Its been two days now, and like many parents and people around the world, I’m sitting with my grief. Early this year, 20 kids and eight adults were murdered by a 20-year-old gunman at an elementary school in Connecticut. Watching it unfold changed my life.
Growing up surrounded by violence and neglect, my childhood was never easy. Of the drive-bys, gang fights, random beatings, and domestic violence that ravaged the neighborhood I grew up in, few were ever featured on the nightly news. When they were, newscasters made sure viewers knew how angry, painful, and mean the primarily African American, low-income neighborhood I lived in was. Friends didn’t come to visit. Cops didn’t stop when we were fighting. Drugs were all around. There were no public vigils for the suffering our families, friends, enemies, and neighbors knew.
So when I saw the horror of a parent unfold in front of me, I was surprised by my own response. Instead of my typical shrug and rather than the apathy of my young years, I was moved to mourn, not through prompting on t.v., but through my empathy while reading the story that emerged. My heart was ripped open and poured onto the floor, when in the past it would’ve buttoned up and become indifferent. The anesthetizing truth of growing up in an urban battle front in America is finally starting to wear off, and my view of this tragedy had changed from in the past.
The ways people relate to each other in the U.S. constantly change. From being strangers who stole lands from strangers, some of whom stole other strangers from their lands, to becoming strangers who live next door and with other strangers and have intimate relationships with strangers on video games and social media, we are strange people. We choose relationships based on what we can get out of them instead of ones we can put something into. We are strange people.
I am a strange person. Instead of retreating from this human catastrophe, I wrapped my arms tightly around my own daughter and held her closer. Yesterday we reveled in her childhood together for the whole day, and today I continue to enjoy her life together with her. The moms and dads in Connecticut who won’t get to do that suffer because of our strangeness. We are strange because we pretend we don’t know.
We pretend we don’t know young people like the young man who shot up the classroom. We pretend we don’t understand the dynamics that would lead a person to do such a horrific thing. Worst of all, we pretend like we don’t need to do next.

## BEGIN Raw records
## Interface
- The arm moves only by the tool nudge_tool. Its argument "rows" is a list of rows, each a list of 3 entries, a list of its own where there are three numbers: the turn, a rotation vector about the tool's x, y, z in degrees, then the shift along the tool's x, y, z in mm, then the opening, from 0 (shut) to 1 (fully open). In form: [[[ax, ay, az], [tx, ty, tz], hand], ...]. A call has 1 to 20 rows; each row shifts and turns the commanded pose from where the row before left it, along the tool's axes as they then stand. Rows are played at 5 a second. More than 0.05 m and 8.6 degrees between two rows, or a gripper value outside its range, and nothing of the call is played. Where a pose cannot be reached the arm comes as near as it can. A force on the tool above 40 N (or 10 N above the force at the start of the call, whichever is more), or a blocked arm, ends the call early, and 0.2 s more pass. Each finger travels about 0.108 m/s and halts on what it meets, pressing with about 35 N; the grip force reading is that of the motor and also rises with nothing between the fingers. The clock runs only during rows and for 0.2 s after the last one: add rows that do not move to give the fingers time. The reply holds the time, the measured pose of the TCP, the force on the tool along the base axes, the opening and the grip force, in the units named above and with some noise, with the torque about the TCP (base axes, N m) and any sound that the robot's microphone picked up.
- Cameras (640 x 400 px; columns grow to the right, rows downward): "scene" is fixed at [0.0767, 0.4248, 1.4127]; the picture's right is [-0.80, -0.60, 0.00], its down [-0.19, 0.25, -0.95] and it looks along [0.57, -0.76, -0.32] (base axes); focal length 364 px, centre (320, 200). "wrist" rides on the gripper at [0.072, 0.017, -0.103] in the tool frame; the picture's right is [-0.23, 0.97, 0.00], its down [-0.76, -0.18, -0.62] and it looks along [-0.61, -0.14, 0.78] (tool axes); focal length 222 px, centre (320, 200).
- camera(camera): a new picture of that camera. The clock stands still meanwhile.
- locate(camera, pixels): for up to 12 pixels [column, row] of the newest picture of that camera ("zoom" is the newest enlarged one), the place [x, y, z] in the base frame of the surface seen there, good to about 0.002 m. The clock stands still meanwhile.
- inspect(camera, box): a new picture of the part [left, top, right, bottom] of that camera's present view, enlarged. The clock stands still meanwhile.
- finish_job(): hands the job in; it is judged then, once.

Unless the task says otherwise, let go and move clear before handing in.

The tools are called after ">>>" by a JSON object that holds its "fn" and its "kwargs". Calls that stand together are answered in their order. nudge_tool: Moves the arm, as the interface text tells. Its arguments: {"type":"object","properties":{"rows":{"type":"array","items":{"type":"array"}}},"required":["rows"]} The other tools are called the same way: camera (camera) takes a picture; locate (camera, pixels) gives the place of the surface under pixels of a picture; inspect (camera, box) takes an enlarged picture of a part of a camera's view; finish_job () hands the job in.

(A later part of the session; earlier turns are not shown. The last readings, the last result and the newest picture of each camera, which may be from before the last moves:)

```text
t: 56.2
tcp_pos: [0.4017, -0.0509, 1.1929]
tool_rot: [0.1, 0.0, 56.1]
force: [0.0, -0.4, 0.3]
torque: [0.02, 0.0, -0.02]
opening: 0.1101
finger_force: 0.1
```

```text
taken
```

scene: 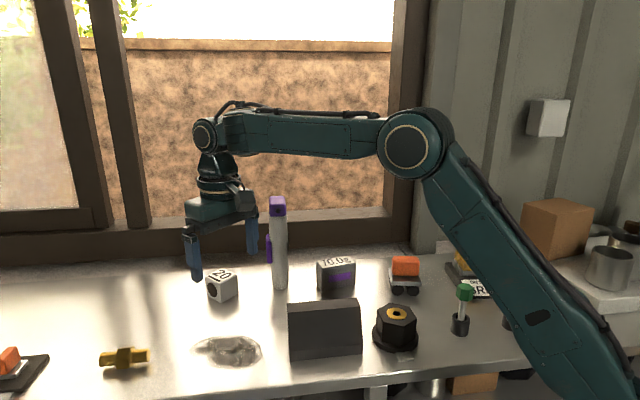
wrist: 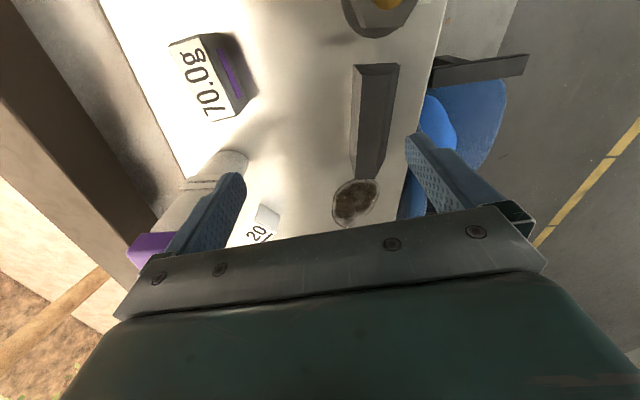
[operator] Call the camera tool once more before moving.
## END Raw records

I don’t want to oversimplify the problem, but WE DO KNOW WHAT TO DO. Every single one of us, right now, can take steps to prevent another school shooting. Starting right now, each one of us can stop being a stranger. We can reach out to our neighbors, to the children within our homes and throughout our neighborhoods, and across our society. Each of us, right now, can engage a young person. If we do not do that, we’re not doing enough, and worse yet, more tragedies are headed our way.
Surely, lawmakers need to limit access to the murderous weapons, schools need more practical security precautions, and young people need to be empowered to know what they can do to prevent horrors like this, because there are things they can practically do. But we can all do something right now. Stop talking, start doing. I hope these five ways were useful.